**EXTRACT TO READ**

▼

We distinguish among two types of models: base and aspect models. A base model describes an
application, a system, or a family of such (i.e., a domain). It can stand alone and exhibit both
structure and behavior. An aspect model describes the structure and behavior that characterize a
particular concern. It is not intended to stand alone but to be woven into base models. An aspect
model can be defined in the application or domain layer, respectively specifying a specific concern
or a family of concerns. Furthermore, each aspect model can be described as a triple of a concern
specification (CS), a match pattern (MP), and a merge guidance (MG). The concern specification
deals only with issues that are relevant to the concern at hand. The match pattern constrains the
range of base models to which the aspect is applicable. Finally, the merge guidance specifies
general guidelines for weaving the given aspect to any applicable base model (according to the
match pattern). Note that although the same concern specification may have several pairs of
suitable match pattern and merge guidance models, we consider an aspect model as the
aforementioned triple. In other words, several aspect models may share the same concern
specification with different match patterns (and consequently different merge guidance).
For future usage, we define a third type of models, called woven models, which are achieved
after applying the rules specified in the merge guidance of an aspect model on a base model that
satisfies the match pattern. Note that the resultant woven models are not required to be manually
generated, especially due to their complexity. They are only used as a means for understanding the
semantics of the weaving process and the complete system structure and behavior.
Fig. 1 summarizes the main model types in the ADOM-based aspect-oriented approach and the
relations between them. Although ADOM can be applied to different modeling languages, all
models in this document are specified using UML 2.0 class and sequence diagrams [ 3].
In order to exemplify the suggested approach, a domain of Check-In Check-Out (CICO)
applications [ 1] is used. These applications manage operations for item enrollment and signing-
out. Examples of applications in this domain include library, video rental, hotel management, and
car rental systems. The rest of the documents present the models of this example in the context of
the aspect-oriented ADOM approach.
Fig. 1. A package diagram specifying the main model types and relations in the ADOM-based
aspect-oriented approach
2 The BASE Models
The base models in the suggested approach are represented using ADOM. The class diagram in
Fig. 2 constrains the structure of the CICO domain, namely their main concepts, their required
multiplicities, and the relations between them. Any application in this domain, for example, must
have exactly one controller with different types of check-in and check-out operations and possible
reserve operations; at least one type of items, each of which has one attribute identifying its ID, at
least one attribute denoting its status, and at least one descriptive attribute; zero or more item
types, as sometimes the reservation in this kind of applications is for item types rather than for
individual items; at least one type of loaners, each of which has one attribute identifying its ID and
at least one attribute denoting its status, and so on. The abilities to maintain a waiting list in case
the item or items are occupied and to arrange the items as collections are optional, as not all the
applications in the domain support this functionality.
The sequence diagram in Fig. 3 denotes a typical check-out operation which specifies the
procedure of taking or loaning an item (and reserving it if not available). This sequence explicitly
refers to whether the items are arranged in collections or not.

▲

Reproduce the wording of the extract to read between "For future usage, we" and "Check-In Check-Out (CICO)", with both ends included.

**DATA LINES**
▼

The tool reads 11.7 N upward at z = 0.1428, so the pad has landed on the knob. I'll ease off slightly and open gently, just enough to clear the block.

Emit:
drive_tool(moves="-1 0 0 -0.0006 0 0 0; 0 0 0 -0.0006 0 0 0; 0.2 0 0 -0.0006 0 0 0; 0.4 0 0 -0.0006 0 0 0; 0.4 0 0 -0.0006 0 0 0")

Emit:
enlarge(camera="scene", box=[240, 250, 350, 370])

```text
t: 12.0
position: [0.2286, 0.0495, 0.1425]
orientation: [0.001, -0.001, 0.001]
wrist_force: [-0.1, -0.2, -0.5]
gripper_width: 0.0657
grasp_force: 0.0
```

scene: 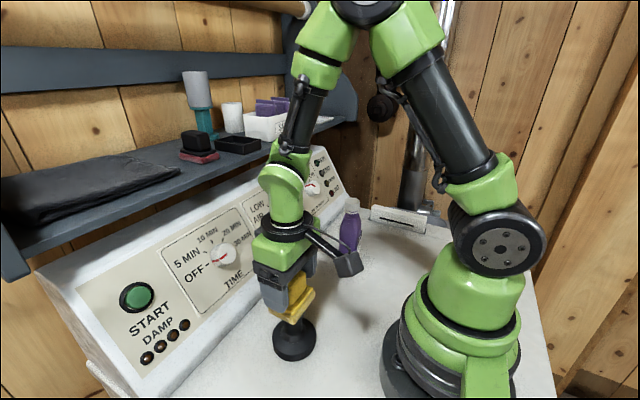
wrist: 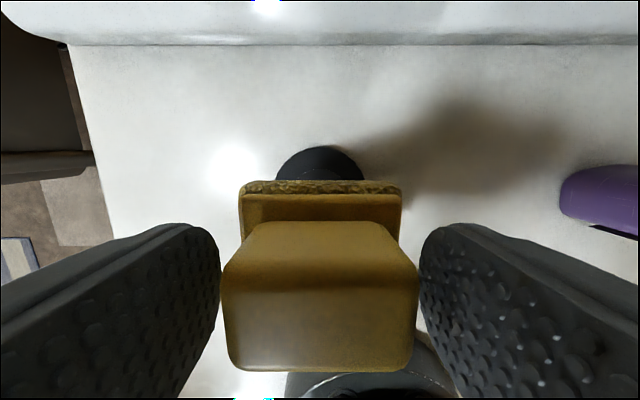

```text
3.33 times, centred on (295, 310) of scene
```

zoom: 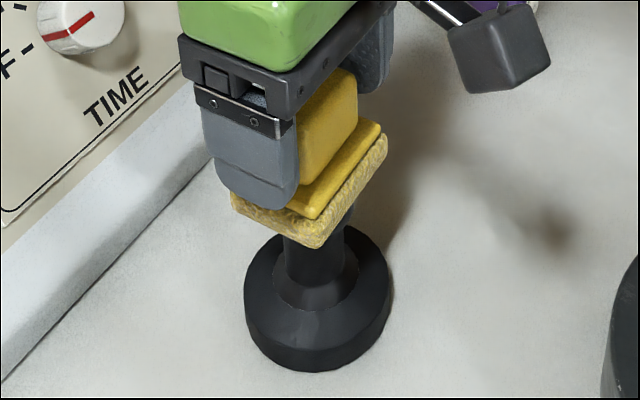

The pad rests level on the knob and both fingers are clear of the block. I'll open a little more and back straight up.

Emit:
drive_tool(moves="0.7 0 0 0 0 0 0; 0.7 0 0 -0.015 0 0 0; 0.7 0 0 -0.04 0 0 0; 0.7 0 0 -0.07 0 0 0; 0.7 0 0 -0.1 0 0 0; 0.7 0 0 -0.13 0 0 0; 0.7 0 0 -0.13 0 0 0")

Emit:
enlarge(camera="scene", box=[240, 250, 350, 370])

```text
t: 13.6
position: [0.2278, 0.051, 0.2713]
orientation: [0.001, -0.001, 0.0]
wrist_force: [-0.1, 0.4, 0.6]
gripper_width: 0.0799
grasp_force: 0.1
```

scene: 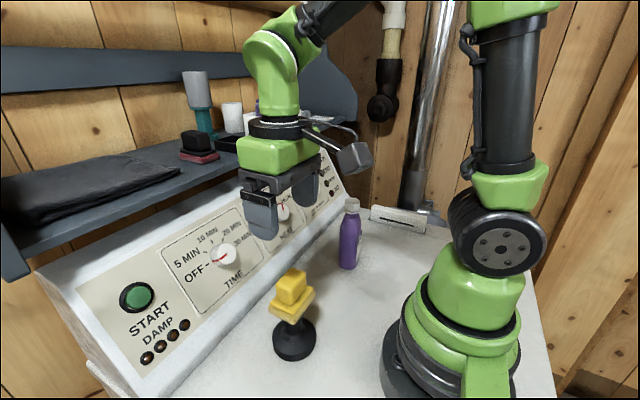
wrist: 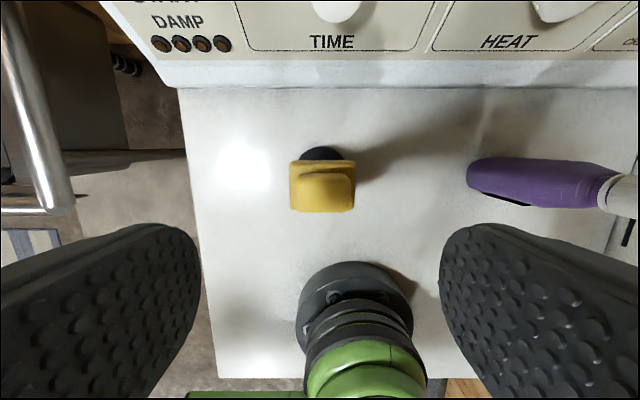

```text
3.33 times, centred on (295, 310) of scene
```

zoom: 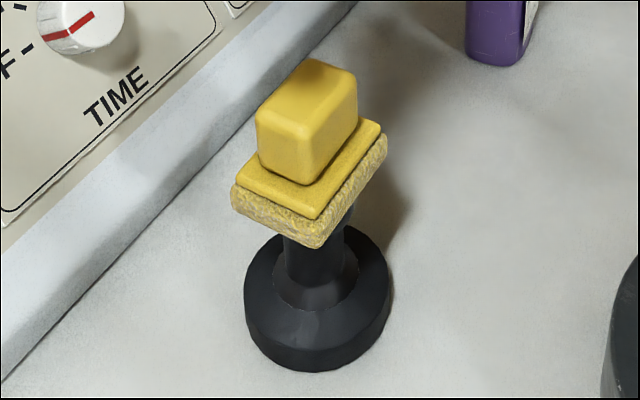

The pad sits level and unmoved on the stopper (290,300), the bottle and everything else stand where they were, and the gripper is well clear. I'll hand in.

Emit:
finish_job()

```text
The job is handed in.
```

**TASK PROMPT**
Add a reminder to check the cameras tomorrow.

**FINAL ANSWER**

▲

**FINAL ANSWER**
For future usage, we define a third type of models, called woven models, which are achieved
after applying the rules specified in the merge guidance of an aspect model on a base model that
satisfies the match pattern. Note that the resultant woven models are not required to be manually
generated, especially due to their complexity. They are only used as a means for understanding the
semantics of the weaving process and the complete system structure and behavior.
Fig. 1 summarizes the main model types in the ADOM-based aspect-oriented approach and the
relations between them. Although ADOM can be applied to different modeling languages, all
models in this document are specified using UML 2.0 class and sequence diagrams [ 3].
In order to exemplify the suggested approach, a domain of Check-In Check-Out (CICO)